Na szczęście nic nie wskazuje na to, aby mroźny okres tego roku miał potrwać aż do kwietnia. Istnieją jednak inne zagrożenia, które – przy odpowiednich warunkach pogodowych – mogą dać się we znaki nie tylko legniczanom, ale i mieszkańcom całego regionu.
- Pokrywa śnieżna zalegająca obecnie na terenie całego województwa jest duża. Na nizinach przekracza ona lokalnie 20-30 cm, a w rejonie Legnicy ponad 15 cm. W sytuacji wystąpienia gwałtownego ocieplenia, któremu towarzyszyłyby opady deszczu istnieje zagrożenie powodzią roztopową. Dotyczy to całego obszaru Dolnego Śląska. To, czy wezbranie nastąpi, czy realnie zagrozi nam powódź roztopowa, zależy jednak w bardzo dużym stopniu od temperatur, które będą panować w okresie roztopów – tłumaczy kierownik wrocławskiego biura prognoz hydrologicznych, Leszek Jelonek.
Jeśli zalegający w górach śnieg zacznie gwałtownie topnieć, woda spływająca rzekami znajdzie swoje ujście również w korycie Kaczawy. Przyczynią się do tego jej dopływy: Czarna Woda płynąca po terenach nizinnych oraz Nysa Szalona, która jest w stanie bardzo szybko przybrać wodę. Aby jednak tak się stało temperatura musiałaby wzrosnąć w przeciągu dwóch, trzech dni przynajmniej do 4 stopni powyżej zera i utrzymywać się na tym poziomie również w trakcie nocy. Trwający całą dobę proces topnienia śniegu stworzyłby wtedy realne zagrożenie powodzią roztopową.

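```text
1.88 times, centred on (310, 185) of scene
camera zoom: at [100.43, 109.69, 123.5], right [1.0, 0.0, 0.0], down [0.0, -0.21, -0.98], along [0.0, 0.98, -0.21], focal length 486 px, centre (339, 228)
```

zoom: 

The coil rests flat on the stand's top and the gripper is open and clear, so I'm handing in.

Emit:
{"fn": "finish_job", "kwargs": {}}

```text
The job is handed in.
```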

- Inaczej sytuacja przedstawiałaby się, gdyby w nocy, mimo wysokiej temperatury za dnia, była ona ujemna. To spowolniłoby proces topnienia i zmniejszyło możliwość wystąpienia powodzi – przewiduje Leszek Jelonek z wrocławskiego biura prognoz hydrologicznych.
Wiele wskazuje na to, że jeszcze w lutym temperatura wzrośnie, a śnieg zacznie stopniowo znikać z miejskiego krajobrazu. Mieszkańcy naszego województwa powinni liczyć na to, że proces ten nie będzie jednak przebiegał zbyt szybko. Jeśli stanie się inaczej, zagrożenie powodzią roztopową nabierze realnego znaczenia.